**Supplied passage:**
“Chin Chin” at the Majestic Theatre – Lethbridge, Alberta, Canada – Jan 7, 1920

Donna & “Chin Chin” Play the Majestic Theatre,” Lethbridge, Alberta, Canada – Jan 7, 1920

Lethbridge Daily Herald
January 3, 1920, Page 5
Courtesy: Our Future Our Past

Once again, thanks to “Our Future Our Past” and their newspaper archive, we learn that “Chin Chin” played in Lethbridge, Alberta on January 7th, 1920.

The pre-show advertising hype was certainly in place by January 3rd when an article about “Chin Chin” appeared in the Lethbridge Daily Herald on the “Drame – Vaudeville – Photoplays” page.[1] The article mentions Ethey Lawrence as Violet Band but not our Donna. Ther is, of course, an ad for the show as well.

In the paper the day before the show we see an article that explains how the girls for the show were selected and how some of the girls who couldn’t make the auditions had their “voices recorded on disk records” at various agencies and had the recordings sent to Charles Dillingham for consideration.

**Goal:**
Retype the section of the supplied passage that opens with "The pre-show advertising" and closes with "show as well.".

**Supplied data:**
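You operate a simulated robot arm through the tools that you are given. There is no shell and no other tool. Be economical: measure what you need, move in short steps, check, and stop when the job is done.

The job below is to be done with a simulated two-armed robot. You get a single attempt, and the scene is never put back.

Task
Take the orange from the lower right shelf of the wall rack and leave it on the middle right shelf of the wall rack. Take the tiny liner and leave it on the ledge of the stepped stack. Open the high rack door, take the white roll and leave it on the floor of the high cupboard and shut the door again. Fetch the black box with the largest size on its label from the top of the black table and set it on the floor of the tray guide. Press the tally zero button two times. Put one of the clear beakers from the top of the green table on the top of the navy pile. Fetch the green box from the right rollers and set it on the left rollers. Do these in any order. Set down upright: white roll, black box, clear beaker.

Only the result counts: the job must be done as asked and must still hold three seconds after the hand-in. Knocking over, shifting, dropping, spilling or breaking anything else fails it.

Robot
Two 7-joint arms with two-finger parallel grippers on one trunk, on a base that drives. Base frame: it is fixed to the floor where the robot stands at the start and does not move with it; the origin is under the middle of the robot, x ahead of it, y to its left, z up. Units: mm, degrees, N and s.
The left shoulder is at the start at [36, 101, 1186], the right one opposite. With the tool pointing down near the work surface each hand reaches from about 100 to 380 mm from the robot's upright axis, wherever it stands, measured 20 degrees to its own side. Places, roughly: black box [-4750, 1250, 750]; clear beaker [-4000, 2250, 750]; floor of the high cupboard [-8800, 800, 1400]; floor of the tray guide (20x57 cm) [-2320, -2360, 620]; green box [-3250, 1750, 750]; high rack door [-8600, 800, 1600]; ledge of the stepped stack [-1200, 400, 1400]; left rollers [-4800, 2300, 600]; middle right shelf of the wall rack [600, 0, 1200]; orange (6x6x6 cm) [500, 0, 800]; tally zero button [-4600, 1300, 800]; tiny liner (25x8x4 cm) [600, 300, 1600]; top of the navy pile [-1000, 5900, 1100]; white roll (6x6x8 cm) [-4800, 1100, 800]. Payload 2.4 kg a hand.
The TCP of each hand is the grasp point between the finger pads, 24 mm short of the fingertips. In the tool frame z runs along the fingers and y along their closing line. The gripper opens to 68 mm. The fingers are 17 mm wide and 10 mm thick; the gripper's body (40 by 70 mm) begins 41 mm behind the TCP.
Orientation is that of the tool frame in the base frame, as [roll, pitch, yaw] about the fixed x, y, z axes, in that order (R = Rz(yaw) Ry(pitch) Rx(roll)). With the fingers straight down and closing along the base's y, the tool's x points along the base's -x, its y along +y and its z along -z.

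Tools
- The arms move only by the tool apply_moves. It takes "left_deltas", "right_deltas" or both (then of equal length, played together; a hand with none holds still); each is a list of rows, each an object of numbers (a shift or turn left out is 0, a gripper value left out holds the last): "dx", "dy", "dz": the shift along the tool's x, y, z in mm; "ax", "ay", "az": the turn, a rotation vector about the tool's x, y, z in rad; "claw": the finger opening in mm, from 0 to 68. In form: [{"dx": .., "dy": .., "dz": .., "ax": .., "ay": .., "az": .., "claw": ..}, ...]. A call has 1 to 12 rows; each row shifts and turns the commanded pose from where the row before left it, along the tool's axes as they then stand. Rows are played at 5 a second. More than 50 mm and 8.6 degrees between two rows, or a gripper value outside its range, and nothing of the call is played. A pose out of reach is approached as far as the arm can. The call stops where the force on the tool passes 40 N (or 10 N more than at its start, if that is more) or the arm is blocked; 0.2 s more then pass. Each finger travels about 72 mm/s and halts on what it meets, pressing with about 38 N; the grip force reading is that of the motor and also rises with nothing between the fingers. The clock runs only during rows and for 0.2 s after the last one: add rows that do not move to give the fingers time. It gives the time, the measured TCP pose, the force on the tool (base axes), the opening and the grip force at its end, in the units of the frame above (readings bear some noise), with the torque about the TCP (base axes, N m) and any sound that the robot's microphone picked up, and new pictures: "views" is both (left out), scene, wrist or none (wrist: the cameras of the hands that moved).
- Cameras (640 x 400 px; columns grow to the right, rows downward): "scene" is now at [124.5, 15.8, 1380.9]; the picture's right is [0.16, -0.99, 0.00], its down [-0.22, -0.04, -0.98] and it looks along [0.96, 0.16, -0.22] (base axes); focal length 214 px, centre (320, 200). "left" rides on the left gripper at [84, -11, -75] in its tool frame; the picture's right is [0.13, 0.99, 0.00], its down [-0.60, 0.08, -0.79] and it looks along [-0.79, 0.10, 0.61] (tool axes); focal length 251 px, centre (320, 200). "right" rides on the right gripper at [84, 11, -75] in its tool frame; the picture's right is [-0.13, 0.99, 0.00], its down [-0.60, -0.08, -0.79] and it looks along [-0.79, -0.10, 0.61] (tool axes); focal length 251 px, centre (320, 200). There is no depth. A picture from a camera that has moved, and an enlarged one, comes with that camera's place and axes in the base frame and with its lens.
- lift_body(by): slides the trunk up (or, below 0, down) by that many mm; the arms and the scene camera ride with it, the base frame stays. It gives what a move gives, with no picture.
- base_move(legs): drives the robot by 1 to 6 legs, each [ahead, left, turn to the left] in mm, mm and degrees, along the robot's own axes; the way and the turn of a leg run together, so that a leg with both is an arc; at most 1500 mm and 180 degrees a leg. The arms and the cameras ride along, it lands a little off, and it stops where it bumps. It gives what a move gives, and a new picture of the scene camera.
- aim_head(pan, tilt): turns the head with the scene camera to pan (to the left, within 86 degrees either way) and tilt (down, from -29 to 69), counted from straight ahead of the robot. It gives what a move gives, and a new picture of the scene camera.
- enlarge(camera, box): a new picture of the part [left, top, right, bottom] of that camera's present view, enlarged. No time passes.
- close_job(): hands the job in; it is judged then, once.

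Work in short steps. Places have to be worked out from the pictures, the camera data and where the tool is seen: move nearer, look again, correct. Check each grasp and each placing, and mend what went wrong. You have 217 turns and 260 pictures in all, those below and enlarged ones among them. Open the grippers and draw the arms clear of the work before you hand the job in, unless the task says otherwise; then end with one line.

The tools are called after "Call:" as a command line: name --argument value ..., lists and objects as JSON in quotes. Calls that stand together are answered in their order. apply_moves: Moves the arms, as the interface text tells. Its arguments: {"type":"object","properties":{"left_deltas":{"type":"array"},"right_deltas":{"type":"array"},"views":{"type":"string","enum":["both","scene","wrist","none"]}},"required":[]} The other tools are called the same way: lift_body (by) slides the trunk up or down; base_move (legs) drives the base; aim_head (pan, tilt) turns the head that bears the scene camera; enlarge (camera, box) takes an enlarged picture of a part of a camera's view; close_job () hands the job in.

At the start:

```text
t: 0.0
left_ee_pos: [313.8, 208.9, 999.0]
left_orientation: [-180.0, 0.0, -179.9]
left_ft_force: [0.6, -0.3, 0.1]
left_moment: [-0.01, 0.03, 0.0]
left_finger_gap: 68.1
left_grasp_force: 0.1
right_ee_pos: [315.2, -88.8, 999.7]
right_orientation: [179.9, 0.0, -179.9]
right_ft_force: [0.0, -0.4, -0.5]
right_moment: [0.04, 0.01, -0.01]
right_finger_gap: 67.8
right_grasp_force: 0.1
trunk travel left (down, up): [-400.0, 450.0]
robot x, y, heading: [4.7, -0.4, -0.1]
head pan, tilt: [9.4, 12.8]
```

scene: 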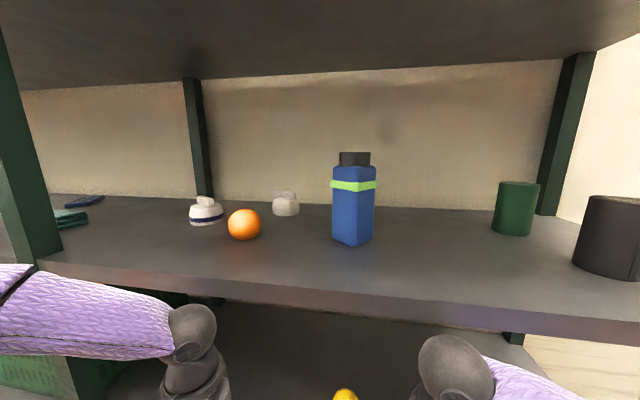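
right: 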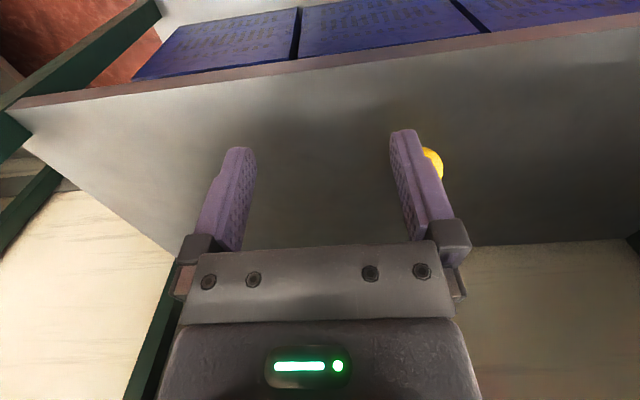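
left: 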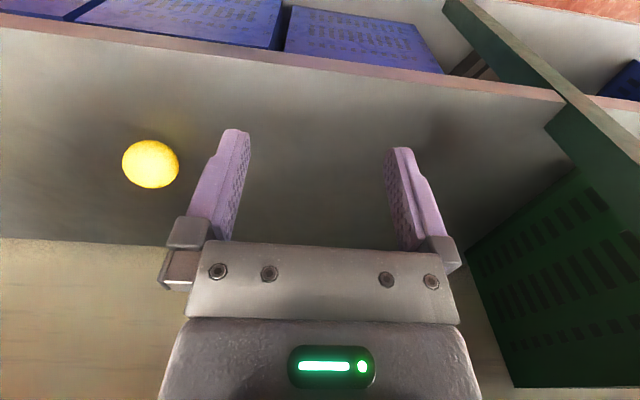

**Exercise result:**
The pre-show advertising hype was certainly in place by January 3rd when an article about “Chin Chin” appeared in the Lethbridge Daily Herald on the “Drame – Vaudeville – Photoplays” page.[1] The article mentions Ethey Lawrence as Violet Band but not our Donna. Ther is, of course, an ad for the show as well.